En este contexto, que una marca o un/a influencer utilice experiencias de acoso o discriminación como herramientas para vender productos no es solo un error creativo: es una decisión profundamente irresponsable que ignora el impacto real de lo que comunicamos. Y el silencio posterior, la falta de explicaciones o rectificación, solo agrava el problema. El greenwashing emocional —esa instrumentalización de causas sociales sin un compromiso real— se convierte en un boomerang ético que pone en entredicho la credibilidad de quienes lo practican.

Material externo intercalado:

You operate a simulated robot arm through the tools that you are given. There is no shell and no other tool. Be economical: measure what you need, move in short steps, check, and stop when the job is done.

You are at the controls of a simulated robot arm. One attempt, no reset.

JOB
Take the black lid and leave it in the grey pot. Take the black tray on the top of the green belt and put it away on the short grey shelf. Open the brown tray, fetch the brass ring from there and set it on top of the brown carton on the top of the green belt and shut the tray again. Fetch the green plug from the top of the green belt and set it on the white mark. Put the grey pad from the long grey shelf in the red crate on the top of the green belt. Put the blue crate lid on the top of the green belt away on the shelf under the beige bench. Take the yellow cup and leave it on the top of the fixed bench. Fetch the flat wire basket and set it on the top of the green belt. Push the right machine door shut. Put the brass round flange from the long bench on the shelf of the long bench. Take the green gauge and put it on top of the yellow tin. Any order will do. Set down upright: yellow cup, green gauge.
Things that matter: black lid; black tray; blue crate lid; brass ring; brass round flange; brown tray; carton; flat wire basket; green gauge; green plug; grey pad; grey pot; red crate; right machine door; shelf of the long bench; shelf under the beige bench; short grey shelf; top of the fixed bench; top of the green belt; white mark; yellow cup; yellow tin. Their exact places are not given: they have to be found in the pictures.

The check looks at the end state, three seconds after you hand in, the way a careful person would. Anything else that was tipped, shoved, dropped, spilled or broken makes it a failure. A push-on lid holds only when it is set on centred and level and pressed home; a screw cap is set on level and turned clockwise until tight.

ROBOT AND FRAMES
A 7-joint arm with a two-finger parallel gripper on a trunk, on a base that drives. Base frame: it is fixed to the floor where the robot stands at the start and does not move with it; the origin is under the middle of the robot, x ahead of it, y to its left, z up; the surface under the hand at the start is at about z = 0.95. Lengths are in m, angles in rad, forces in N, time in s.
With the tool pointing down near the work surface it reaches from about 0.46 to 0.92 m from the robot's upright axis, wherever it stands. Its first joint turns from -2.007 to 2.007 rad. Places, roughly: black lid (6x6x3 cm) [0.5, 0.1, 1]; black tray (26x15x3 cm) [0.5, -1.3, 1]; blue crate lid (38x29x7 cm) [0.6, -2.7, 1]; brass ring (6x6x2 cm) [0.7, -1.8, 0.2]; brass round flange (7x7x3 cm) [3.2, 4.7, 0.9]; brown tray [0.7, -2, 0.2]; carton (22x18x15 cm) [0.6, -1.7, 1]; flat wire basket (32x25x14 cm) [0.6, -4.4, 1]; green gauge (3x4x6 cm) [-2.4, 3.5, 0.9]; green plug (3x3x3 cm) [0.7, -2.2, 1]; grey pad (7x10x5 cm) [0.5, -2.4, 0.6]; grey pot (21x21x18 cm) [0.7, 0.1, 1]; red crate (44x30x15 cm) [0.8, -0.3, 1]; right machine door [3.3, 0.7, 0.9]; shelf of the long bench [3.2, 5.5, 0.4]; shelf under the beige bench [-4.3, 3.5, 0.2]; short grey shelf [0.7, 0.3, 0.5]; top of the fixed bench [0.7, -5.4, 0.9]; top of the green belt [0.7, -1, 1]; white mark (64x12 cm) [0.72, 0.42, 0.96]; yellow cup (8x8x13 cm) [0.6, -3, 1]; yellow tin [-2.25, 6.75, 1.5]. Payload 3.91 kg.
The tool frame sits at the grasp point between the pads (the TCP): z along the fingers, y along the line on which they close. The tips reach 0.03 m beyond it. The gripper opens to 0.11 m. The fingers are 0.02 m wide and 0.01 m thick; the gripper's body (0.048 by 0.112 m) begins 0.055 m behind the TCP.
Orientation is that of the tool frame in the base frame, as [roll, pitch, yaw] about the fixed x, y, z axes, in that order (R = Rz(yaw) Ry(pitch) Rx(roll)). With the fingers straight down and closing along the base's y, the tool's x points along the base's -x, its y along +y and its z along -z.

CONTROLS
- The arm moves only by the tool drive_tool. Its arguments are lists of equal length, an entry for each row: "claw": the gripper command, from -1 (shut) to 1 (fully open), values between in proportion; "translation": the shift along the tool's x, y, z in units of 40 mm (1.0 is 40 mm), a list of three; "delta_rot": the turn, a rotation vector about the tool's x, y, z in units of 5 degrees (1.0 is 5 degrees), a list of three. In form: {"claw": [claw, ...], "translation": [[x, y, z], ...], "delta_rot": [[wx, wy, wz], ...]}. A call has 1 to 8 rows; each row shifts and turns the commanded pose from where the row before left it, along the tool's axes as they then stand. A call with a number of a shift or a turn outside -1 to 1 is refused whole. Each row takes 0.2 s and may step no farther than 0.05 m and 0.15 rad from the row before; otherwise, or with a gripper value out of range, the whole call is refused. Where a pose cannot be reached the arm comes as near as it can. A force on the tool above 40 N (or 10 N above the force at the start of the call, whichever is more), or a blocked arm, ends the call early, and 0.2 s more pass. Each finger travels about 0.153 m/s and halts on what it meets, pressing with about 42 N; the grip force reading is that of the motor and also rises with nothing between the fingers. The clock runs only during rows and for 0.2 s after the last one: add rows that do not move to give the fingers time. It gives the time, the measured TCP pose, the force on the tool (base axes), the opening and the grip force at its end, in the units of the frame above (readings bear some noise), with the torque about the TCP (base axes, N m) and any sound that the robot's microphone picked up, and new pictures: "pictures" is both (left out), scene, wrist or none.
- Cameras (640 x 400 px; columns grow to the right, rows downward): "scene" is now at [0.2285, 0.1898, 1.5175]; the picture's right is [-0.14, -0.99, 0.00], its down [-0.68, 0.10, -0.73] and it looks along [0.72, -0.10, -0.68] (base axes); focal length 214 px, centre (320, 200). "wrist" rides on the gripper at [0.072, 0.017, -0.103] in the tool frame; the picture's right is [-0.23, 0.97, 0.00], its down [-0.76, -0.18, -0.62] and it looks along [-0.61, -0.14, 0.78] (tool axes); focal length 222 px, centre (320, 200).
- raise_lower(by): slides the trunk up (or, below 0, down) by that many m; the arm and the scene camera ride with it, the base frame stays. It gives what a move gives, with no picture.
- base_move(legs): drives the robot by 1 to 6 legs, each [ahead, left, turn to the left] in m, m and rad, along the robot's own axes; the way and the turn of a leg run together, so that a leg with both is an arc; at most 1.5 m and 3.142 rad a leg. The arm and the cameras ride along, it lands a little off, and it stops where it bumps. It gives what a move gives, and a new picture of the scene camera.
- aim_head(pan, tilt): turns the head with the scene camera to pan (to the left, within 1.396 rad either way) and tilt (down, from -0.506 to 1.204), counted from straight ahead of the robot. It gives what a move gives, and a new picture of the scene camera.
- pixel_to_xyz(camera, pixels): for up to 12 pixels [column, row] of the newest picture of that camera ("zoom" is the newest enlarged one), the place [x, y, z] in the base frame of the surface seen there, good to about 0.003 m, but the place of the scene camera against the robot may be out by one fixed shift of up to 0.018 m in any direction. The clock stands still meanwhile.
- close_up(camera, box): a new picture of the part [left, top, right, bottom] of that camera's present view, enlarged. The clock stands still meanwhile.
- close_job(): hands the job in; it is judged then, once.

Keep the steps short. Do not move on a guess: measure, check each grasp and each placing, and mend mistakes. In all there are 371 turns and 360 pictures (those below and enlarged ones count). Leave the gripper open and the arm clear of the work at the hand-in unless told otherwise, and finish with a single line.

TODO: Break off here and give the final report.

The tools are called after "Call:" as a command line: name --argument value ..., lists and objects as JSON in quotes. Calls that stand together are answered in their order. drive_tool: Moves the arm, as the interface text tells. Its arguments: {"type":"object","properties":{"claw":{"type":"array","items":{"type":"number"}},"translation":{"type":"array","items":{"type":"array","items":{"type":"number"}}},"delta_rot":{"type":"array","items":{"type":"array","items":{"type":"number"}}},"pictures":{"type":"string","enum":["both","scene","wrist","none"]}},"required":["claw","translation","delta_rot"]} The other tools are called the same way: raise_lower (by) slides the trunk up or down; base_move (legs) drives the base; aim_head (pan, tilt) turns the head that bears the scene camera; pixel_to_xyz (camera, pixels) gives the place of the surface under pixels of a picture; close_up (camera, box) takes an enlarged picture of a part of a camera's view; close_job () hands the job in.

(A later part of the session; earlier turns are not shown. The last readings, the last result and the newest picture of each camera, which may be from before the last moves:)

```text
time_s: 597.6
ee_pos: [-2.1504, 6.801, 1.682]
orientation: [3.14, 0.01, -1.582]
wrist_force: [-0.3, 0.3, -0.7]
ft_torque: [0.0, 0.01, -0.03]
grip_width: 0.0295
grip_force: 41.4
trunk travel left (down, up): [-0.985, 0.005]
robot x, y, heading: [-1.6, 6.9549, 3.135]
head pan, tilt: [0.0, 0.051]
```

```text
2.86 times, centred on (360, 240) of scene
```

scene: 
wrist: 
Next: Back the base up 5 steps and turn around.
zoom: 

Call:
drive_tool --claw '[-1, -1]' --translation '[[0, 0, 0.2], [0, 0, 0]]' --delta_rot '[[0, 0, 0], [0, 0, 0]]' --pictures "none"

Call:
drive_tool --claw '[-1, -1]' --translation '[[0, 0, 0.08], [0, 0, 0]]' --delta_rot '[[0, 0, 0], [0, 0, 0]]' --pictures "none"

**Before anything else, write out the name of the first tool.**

No se trata de cancelar. Se trata de asumir responsabilidad. Cada mensaje construye cultura, moldea percepciones y deja huella, aunque no siempre se traduzca en likes o visualizaciones.
Las marcas son responsables de lo que dicen, pero también lo somos quienes estamos detrás, asesorando, creando, aprobando. Como agentes culturales, las agencias de publicidad tenemos la obligación de orientar con criterio y sensibilidad, entendiendo que los derechos humanos y la sostenibilidad también se defienden desde la comunicación.
Porque si queremos construir marcas relevantes, no basta con llamar la atención. Hay que merecerla.